Company Vehicles - choose wisely
Choosing the right vehicle(s) and the right finance options for your business is an important decision and a costly one if got wrong.
But whatever the nature of your business and your vehicle requirements, it is important to give this question a good deal of thought because the right solution can save a lot of money, time and hassle.
Using your own or colleagues’ or employee vehicles for business purposes – a so-called ‘grey fleet’ – can work well, but grey-fleet vehicles tend to be older, less reliable and more polluting than newer vehicles, according to research from the British Vehicle Leasing and Rental Association. But if you are going to acquire other vehicles for business use, how do you go about choosing between the different ways to do so?
Paying for it
Aside from purchasing vehicles outright or through a conventional finance deal, an option that has become most popular in recent years is a personal contract purchase (PCP) – in effect, a long-term rental agreement, which may include maintenance services and other extras, but in which you also have the option of buying the vehicle at the end of the contract via a final ‘balloon’ or ‘guaranteed final value’ payment.

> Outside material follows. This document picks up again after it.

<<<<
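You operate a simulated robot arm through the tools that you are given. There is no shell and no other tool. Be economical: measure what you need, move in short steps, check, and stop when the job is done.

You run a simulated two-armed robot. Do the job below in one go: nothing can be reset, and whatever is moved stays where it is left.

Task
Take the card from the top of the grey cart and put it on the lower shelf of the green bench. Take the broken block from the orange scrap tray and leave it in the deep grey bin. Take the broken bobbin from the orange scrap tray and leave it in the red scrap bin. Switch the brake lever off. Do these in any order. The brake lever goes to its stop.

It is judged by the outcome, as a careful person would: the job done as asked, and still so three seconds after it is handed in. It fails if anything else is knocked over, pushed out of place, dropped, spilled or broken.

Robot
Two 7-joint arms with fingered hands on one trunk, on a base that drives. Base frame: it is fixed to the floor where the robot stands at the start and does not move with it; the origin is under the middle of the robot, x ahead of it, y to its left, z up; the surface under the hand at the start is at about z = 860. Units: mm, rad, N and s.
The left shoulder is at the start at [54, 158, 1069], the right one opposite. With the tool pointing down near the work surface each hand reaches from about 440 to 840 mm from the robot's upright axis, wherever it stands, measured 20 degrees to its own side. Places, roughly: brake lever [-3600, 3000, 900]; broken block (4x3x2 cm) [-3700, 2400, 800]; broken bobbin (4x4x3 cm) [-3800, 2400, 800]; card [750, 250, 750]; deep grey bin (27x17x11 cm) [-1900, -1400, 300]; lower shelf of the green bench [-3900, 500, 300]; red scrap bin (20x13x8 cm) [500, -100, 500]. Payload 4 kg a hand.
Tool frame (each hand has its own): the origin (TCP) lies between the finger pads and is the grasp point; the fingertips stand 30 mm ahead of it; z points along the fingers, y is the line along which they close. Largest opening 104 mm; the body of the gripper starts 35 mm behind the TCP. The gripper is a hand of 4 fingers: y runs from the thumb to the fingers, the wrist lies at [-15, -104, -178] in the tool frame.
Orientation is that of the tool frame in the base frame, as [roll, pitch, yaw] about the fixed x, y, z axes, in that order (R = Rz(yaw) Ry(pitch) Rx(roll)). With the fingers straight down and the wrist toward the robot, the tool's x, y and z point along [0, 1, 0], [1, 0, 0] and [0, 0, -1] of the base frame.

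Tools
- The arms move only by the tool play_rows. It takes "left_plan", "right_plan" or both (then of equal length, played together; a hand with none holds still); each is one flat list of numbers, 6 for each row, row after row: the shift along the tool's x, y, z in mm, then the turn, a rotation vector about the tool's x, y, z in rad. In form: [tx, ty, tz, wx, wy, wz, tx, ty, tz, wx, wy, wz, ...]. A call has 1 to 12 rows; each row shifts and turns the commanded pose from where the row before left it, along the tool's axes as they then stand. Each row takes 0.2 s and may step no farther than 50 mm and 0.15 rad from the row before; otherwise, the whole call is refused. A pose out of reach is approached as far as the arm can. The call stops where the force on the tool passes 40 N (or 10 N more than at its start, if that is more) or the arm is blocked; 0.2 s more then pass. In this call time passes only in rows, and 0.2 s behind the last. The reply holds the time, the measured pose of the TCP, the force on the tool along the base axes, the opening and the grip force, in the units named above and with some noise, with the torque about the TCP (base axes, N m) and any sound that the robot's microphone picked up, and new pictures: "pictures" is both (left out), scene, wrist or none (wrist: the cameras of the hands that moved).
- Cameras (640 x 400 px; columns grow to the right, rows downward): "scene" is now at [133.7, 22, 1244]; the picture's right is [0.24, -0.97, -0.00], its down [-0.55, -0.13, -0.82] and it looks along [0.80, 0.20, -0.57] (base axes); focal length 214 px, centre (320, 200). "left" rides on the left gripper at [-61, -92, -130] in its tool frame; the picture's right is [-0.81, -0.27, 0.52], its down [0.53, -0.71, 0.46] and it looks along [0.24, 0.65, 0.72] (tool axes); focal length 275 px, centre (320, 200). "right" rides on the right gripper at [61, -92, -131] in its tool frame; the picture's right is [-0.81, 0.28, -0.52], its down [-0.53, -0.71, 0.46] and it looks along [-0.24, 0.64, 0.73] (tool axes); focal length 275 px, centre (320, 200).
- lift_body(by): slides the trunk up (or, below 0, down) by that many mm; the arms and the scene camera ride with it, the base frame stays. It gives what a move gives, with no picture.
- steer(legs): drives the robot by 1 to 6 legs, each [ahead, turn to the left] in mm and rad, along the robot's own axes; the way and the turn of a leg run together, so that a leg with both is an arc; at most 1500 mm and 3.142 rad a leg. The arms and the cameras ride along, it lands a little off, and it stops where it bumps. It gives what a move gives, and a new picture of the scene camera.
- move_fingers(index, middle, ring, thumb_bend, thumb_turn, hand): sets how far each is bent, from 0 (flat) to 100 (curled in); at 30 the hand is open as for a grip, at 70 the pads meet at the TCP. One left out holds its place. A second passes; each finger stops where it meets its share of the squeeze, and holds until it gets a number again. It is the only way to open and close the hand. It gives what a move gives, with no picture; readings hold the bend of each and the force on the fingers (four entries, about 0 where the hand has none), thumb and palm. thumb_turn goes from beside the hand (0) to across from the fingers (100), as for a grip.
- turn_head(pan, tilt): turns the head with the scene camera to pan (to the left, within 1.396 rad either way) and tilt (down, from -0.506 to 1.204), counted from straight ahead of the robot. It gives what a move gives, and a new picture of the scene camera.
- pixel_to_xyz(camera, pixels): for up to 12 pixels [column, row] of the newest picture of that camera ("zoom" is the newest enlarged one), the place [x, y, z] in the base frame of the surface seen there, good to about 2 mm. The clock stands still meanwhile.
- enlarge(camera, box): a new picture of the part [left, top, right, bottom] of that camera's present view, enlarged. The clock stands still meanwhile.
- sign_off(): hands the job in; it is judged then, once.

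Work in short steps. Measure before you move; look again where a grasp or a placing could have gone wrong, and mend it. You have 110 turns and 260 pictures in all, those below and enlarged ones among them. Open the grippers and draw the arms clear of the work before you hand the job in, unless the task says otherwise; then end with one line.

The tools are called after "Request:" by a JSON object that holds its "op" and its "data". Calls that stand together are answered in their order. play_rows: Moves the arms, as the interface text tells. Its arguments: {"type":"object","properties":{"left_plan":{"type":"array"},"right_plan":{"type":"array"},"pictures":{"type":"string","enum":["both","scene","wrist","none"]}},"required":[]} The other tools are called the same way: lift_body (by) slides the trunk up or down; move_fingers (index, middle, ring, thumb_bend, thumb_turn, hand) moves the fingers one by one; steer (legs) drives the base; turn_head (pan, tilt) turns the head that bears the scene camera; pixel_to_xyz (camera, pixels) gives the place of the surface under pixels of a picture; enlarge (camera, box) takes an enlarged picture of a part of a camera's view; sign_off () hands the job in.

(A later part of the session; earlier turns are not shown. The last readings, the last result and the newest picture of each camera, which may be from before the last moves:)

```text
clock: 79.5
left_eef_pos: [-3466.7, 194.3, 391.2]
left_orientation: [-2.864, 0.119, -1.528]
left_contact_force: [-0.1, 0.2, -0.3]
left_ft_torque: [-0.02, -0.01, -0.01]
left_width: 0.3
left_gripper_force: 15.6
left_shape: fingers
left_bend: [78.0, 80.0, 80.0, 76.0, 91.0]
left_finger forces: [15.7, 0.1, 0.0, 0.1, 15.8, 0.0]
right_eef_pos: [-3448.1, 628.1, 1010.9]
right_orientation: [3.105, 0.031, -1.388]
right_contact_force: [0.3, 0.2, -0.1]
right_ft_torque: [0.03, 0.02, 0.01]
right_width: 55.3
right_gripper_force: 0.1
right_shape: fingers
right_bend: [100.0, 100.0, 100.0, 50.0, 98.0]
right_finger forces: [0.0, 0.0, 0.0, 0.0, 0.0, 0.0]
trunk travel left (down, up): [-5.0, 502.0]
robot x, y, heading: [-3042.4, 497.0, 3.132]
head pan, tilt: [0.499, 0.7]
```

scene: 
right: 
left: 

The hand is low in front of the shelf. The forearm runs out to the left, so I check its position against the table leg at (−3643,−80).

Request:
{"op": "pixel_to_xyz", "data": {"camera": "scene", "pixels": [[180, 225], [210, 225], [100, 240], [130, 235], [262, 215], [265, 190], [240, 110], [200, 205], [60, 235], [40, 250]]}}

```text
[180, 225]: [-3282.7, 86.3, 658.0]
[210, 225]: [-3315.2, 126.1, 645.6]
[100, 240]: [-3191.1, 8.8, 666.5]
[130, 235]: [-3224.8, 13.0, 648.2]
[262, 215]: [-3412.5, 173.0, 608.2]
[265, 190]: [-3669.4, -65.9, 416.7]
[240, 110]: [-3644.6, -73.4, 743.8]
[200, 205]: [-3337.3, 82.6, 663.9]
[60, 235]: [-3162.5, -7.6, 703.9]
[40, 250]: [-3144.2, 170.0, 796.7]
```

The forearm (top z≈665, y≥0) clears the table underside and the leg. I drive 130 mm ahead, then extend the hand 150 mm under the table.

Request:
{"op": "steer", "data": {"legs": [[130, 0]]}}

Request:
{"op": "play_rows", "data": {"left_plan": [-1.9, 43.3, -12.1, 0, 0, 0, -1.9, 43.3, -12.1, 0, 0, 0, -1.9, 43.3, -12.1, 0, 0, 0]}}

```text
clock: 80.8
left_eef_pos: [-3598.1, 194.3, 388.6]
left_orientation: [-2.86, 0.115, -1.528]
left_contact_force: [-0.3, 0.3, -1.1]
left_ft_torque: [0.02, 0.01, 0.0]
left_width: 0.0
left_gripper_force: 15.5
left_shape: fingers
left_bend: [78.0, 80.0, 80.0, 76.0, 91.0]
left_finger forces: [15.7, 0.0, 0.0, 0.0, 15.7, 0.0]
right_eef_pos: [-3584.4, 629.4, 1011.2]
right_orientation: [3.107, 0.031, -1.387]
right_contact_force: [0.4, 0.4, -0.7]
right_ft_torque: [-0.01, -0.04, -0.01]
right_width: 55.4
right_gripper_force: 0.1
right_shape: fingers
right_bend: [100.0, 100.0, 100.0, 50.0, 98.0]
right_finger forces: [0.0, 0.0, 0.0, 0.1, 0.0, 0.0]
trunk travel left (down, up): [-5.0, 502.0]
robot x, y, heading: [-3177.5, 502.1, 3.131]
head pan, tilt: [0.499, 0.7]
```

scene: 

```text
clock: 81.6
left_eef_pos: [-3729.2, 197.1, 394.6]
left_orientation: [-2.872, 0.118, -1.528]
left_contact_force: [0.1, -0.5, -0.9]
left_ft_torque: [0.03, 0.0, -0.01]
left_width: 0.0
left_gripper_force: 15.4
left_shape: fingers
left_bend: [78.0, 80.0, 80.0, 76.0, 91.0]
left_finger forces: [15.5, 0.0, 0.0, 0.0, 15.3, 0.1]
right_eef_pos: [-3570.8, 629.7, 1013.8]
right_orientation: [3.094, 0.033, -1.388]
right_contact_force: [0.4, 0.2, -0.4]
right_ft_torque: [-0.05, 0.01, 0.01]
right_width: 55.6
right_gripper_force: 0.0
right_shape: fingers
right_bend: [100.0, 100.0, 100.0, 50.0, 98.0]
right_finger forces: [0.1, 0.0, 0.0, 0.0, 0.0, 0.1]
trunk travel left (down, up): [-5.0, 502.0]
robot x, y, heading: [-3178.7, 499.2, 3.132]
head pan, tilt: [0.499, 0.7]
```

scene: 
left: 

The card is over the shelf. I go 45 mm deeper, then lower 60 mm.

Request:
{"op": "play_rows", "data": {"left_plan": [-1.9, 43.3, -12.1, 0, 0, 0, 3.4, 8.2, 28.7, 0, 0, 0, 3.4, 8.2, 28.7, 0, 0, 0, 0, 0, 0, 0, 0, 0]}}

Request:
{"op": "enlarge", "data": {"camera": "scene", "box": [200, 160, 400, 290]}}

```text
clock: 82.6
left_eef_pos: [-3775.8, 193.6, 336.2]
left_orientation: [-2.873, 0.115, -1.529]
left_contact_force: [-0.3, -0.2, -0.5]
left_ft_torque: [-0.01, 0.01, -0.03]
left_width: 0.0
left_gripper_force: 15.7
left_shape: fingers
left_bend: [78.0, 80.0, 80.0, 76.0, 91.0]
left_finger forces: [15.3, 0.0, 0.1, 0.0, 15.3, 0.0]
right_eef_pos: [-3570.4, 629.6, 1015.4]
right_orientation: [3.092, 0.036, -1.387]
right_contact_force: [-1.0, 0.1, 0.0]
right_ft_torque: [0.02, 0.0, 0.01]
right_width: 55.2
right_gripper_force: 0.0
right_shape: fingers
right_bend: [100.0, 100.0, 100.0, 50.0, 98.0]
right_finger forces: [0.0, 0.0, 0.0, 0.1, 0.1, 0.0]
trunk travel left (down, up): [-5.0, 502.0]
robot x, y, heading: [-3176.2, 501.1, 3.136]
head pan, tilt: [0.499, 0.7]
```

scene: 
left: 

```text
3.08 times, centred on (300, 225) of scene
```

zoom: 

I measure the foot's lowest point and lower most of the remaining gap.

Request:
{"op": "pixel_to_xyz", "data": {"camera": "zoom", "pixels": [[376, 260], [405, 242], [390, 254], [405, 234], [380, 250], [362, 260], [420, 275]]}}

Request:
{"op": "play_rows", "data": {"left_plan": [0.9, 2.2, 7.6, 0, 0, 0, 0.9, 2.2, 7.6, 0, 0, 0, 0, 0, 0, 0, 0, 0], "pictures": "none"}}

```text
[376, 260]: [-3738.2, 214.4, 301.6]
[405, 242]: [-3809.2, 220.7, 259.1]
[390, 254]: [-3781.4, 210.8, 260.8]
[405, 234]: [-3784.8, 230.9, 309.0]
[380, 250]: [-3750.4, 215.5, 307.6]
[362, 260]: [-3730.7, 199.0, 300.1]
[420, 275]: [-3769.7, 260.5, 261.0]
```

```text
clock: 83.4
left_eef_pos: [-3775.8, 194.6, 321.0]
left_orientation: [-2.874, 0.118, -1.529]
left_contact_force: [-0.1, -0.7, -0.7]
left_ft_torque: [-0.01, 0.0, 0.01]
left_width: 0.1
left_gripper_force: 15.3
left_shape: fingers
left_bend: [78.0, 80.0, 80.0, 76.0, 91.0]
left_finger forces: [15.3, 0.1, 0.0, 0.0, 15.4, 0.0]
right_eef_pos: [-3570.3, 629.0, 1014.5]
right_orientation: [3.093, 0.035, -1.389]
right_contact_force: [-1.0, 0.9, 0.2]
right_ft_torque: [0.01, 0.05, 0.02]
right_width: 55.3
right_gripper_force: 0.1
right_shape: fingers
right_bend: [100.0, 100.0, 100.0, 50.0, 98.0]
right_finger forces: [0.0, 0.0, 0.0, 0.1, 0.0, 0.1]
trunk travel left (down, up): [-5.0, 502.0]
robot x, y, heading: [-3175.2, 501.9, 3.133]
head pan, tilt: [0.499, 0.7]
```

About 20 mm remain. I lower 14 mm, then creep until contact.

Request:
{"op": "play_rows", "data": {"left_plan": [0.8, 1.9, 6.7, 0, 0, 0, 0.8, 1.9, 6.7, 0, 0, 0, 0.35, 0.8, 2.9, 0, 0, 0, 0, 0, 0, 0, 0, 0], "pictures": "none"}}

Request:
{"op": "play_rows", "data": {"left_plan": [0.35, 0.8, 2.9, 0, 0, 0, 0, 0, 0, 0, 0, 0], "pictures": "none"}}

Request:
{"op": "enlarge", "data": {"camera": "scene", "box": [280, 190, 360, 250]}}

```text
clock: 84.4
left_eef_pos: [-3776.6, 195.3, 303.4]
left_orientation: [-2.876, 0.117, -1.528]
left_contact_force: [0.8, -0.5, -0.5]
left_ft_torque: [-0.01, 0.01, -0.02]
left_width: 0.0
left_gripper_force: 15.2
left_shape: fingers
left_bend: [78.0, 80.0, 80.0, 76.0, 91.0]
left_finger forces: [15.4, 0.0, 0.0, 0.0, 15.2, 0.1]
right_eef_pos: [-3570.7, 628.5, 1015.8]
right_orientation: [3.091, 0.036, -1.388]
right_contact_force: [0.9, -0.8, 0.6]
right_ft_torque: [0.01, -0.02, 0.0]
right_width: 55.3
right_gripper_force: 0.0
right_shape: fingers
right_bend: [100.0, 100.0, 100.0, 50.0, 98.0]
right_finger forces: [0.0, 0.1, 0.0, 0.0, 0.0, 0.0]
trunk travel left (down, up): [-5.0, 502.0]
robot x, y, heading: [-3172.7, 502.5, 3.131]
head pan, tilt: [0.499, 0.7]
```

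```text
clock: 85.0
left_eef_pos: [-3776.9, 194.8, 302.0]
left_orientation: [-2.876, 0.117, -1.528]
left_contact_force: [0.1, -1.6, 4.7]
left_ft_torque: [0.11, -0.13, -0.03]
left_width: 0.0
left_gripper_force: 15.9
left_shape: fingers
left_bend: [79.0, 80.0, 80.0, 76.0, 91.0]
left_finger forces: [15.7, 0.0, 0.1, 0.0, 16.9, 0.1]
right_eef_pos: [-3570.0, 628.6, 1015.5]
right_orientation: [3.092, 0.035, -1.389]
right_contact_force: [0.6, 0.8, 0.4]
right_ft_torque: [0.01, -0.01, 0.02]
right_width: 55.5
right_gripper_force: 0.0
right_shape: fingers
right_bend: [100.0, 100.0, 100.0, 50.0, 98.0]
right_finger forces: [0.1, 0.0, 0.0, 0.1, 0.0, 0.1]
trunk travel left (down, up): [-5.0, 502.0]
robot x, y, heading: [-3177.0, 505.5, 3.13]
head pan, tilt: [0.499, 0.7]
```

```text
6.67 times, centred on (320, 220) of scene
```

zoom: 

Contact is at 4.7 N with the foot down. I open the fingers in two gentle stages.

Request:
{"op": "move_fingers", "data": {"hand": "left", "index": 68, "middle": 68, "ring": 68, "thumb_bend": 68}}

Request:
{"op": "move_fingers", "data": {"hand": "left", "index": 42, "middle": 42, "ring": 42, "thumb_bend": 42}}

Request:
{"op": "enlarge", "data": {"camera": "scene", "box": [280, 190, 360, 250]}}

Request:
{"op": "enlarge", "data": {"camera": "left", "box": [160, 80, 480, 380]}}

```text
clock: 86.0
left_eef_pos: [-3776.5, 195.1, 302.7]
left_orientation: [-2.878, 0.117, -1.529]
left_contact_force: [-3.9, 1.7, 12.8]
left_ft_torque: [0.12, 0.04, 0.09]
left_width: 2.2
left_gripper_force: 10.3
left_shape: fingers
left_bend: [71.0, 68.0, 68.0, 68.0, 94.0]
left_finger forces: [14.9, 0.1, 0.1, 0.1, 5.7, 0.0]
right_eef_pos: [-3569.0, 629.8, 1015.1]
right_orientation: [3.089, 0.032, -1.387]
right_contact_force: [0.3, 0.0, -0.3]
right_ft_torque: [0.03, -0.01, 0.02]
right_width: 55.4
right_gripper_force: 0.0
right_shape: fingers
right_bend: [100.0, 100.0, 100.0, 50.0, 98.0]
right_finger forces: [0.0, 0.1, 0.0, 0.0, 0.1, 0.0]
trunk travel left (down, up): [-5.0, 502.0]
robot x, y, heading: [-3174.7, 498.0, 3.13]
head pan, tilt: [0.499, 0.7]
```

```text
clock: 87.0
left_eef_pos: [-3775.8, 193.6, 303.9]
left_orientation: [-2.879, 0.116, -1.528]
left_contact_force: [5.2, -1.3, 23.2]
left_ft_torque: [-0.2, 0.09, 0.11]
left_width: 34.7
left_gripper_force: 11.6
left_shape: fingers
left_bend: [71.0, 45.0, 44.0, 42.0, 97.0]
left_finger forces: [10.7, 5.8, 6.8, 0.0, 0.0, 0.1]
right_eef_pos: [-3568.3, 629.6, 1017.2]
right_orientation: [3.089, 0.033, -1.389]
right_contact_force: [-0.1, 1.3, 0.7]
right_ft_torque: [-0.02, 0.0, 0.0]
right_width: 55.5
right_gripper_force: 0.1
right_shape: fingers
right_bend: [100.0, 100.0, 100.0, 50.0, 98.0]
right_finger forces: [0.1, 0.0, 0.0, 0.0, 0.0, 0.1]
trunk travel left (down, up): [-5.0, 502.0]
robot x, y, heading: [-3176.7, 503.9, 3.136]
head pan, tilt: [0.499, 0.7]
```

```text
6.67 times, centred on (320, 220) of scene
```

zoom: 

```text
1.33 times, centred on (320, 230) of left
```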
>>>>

The vehicle appears on your balance sheet as a depreciating asset, allowing you to claim capital allowances of 25 per cent per year, and VAT is deductible on rental agreements if the vehicle is used for business purposes only.
Another option is a contract hire agreement, in which the business pays a fixed monthly sum to lease a vehicle over a fixed period. A single monthly fee can include some or all of maintenance, emergency breakdown cover, road tax and insurance. VAT-registered businesses can claim 100 per cent of VAT paid on maintenance costs and leasing fees for commercial vehicles, plus 50 per cent of VAT on fees and finance of vehicles for private use.
Petrol, Diesel or Alternatives
Budget constraints will inevitably be a primary consideration when selecting a vehicle, but beyond this the most important question is how the vehicle or vehicles will be used. Are they being used in cities, on short, sharp runs? If so, petrol vehicles are more efficient than diesel, or a hybrid vehicle might be the right choice. If you are going to be driving long distances on motorways you’re still better off using clean diesel.”
Lower-emission, alternative-fuel vehicles are becoming a more attractive option for businesses in some locations, as central and local government actions begin to increase the costs of driving older, more polluting vehicles. Glasgow and Edinburgh, for example, are poised to introduce City Centre Clean Air zones which would see drivers fined more than £20 a day for using a high polluting vehicle in the designated zones. Aberdeen and Dundee are also making plans.
In July the Government announced long-term plans to ban new petrol and diesel cars from 2040, with Scotland planning to phase these out by 2032; several major car manufacturers have announced plans to scale back and in some cases end production of petrol or diesel vehicles.
While this doesn’t yet mean you have to consider using hybrid, electric or other alternative fuel vehicles immediately, the chances are that sooner or later you will.